UPDATE: Social Media Push to Save "Top-O-Rock" House

UPDATE 5/8/14 @ 4:54 p.m.
CHARLESTON, W.Va. (WSAZ) -- There is now a social media push to save an iconic home in the South Hills area of Charleston.

A contractor has been hired to tear down the house called "Top-O-Rock" after it was badly damaged by vandals.

A Facebook group called "Save Top-O-Rock" was formed Wednesday. It already has more than 500 members.

Click the link to the right to check out the page.

UPDATE 5/7/14 @ 9:20 p.m.
CHARLESTON, W.Va. (WSAZ) -- An iconic and unique home in the South Hills area of Charleston will be torn down soon.

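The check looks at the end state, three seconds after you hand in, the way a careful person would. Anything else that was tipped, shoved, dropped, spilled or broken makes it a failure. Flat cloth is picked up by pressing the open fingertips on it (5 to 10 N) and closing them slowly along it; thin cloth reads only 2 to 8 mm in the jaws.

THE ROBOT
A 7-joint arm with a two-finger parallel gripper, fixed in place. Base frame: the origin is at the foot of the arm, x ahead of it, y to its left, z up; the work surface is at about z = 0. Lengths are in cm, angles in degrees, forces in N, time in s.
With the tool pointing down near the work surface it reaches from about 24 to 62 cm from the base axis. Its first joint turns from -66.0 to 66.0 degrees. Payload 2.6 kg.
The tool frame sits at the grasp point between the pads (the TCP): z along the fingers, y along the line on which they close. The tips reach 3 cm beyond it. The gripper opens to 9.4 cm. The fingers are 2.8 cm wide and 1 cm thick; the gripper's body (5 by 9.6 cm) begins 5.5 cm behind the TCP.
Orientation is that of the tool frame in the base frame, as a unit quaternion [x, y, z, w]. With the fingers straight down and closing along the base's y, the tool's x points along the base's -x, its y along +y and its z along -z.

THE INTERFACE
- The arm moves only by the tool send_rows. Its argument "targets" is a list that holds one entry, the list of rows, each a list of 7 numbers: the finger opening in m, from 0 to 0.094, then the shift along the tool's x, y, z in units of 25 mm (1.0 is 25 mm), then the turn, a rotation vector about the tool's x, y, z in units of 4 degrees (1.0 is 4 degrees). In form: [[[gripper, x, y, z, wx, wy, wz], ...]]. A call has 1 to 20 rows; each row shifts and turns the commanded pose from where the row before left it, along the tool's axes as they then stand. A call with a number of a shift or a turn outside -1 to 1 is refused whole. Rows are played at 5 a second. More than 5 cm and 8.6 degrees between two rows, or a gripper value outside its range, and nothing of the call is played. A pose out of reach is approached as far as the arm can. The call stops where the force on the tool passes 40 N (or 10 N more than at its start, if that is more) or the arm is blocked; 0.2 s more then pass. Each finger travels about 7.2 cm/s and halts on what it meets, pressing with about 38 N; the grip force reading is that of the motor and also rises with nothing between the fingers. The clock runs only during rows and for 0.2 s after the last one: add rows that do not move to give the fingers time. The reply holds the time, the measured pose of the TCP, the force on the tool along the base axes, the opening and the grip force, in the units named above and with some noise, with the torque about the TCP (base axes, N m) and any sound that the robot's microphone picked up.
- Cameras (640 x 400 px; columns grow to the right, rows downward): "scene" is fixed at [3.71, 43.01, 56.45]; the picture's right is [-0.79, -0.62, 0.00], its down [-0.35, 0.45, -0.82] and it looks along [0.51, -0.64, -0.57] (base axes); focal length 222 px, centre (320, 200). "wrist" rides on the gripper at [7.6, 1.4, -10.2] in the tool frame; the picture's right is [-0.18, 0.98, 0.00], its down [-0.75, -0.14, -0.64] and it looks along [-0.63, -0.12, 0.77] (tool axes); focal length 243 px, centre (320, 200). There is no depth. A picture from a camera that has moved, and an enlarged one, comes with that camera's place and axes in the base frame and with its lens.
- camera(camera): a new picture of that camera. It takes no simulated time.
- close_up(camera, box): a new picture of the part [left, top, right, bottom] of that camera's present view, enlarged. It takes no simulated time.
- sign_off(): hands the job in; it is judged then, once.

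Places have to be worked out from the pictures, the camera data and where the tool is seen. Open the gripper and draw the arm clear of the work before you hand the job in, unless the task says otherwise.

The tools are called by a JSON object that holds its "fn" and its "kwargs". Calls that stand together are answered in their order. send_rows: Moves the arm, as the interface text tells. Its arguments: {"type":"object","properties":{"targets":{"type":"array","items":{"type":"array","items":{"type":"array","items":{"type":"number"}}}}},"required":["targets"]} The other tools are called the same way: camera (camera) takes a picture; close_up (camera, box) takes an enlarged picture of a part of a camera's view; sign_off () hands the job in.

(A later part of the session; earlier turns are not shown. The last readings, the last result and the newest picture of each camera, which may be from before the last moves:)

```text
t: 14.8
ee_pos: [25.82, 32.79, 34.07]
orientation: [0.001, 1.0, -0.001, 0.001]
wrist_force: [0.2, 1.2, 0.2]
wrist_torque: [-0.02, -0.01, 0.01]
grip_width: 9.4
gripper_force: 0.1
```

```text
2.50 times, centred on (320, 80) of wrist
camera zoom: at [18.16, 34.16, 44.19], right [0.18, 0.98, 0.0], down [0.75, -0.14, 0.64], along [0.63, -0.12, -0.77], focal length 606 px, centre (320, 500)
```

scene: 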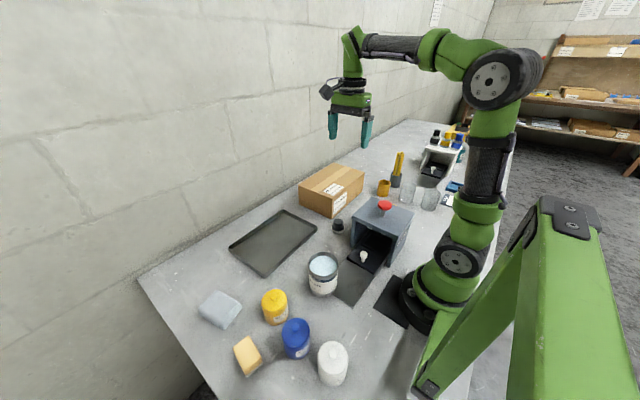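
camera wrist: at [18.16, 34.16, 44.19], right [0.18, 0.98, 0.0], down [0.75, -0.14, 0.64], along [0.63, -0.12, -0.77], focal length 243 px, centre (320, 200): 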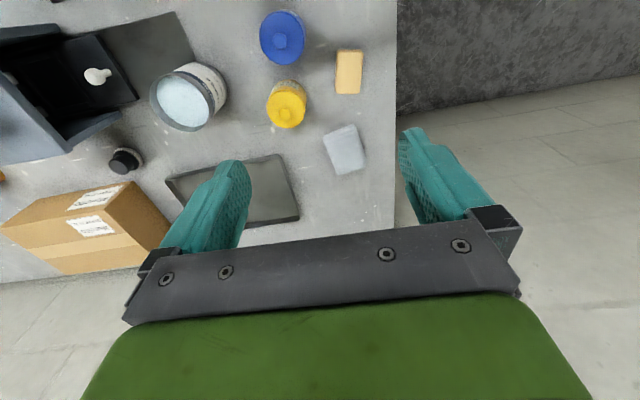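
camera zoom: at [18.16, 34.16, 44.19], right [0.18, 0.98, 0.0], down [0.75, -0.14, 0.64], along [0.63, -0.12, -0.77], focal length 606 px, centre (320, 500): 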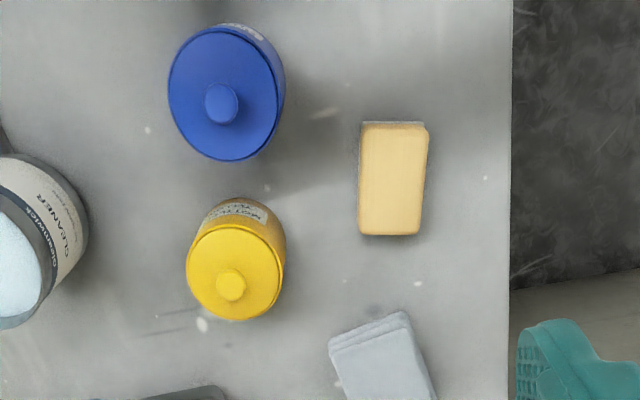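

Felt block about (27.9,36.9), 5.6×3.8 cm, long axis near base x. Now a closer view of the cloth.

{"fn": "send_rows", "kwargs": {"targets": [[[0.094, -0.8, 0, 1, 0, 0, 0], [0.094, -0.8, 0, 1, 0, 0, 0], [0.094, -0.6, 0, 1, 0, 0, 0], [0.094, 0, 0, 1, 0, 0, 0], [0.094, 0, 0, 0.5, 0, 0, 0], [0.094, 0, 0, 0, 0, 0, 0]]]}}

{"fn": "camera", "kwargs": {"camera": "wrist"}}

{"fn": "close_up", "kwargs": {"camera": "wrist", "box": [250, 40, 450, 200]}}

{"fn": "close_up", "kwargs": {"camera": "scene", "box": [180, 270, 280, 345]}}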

The historic "Top-O-Rock" home was badly damaged by vandals recently.

Henry Elden built the home in the late 1960s, and it has been a hot spot for people who want to see the unique architecture.

Rodney Loftis, who owns a contracting company, said he hopes to know by the beginning of next week when the demolition process will begin.

ORIGINAL STORY 5/6/14 @ 5:56 p.m.
CHARLESTON, W.Va. (WSAZ) -- A unique and historic home in South Hills, has been hit by vandals and thieves. It's known as "Top-O-Rock".

City officials said the damage makes the property dangerous and neighbors are frustrated by the crimes.

"My father came to Charleston and served as an architect for decades," said Ted Elden.

Elden has many memories of "Top-O-Rock". His father, Henry Elden, built the home in the 1960's.

"He wanted a piece of property overlooking the rivers," Ted Elden said.

Ted Elden also spent more than 35 years working inside the 10,000 square-foot property.

Just a few years ago, it was sold to an area doctor.

At that time, there were discussions about re-purposing the home.

Fast forward to now and there are problems.

"There are broken windows and graffiti everywhere," Elden said. "A whole wall is missing, you could walk out of the second floor and just fall."

Vandals have left their mark and Elden said thieves have ripped out copper piping. "It'll cost a lot more to replace it than they got to sell it," he said.

City building commissioners were shocked to see the home so damaged.

"There'd even been a small fire started inside the building," said Charleston Building Code official, Tony Harmon.

They're expecting fixes before someone gets hurt. "The owner would be in deep trouble if something like that would happen," Harmon said.

But they're also worried about the abandoned building attracting crime. They said they've sent a letter giving the owner 21 days to respond and fix the problems or the case could go to court.

"It's depressing what's happened, but it can all be fixed with money," said Elden.

He estimates it could cost $50,000 to fix the damage. But it's money he said is vital to giving this family treasure some purpose again.

NewsChannel 3 reached out to the owners of "Top-O-Rock" for comment, but our calls were not returned.

City building commissioners said if fixes aren't made to the property, the case would head to municipal court, where the owner could face $500 fines for each violation.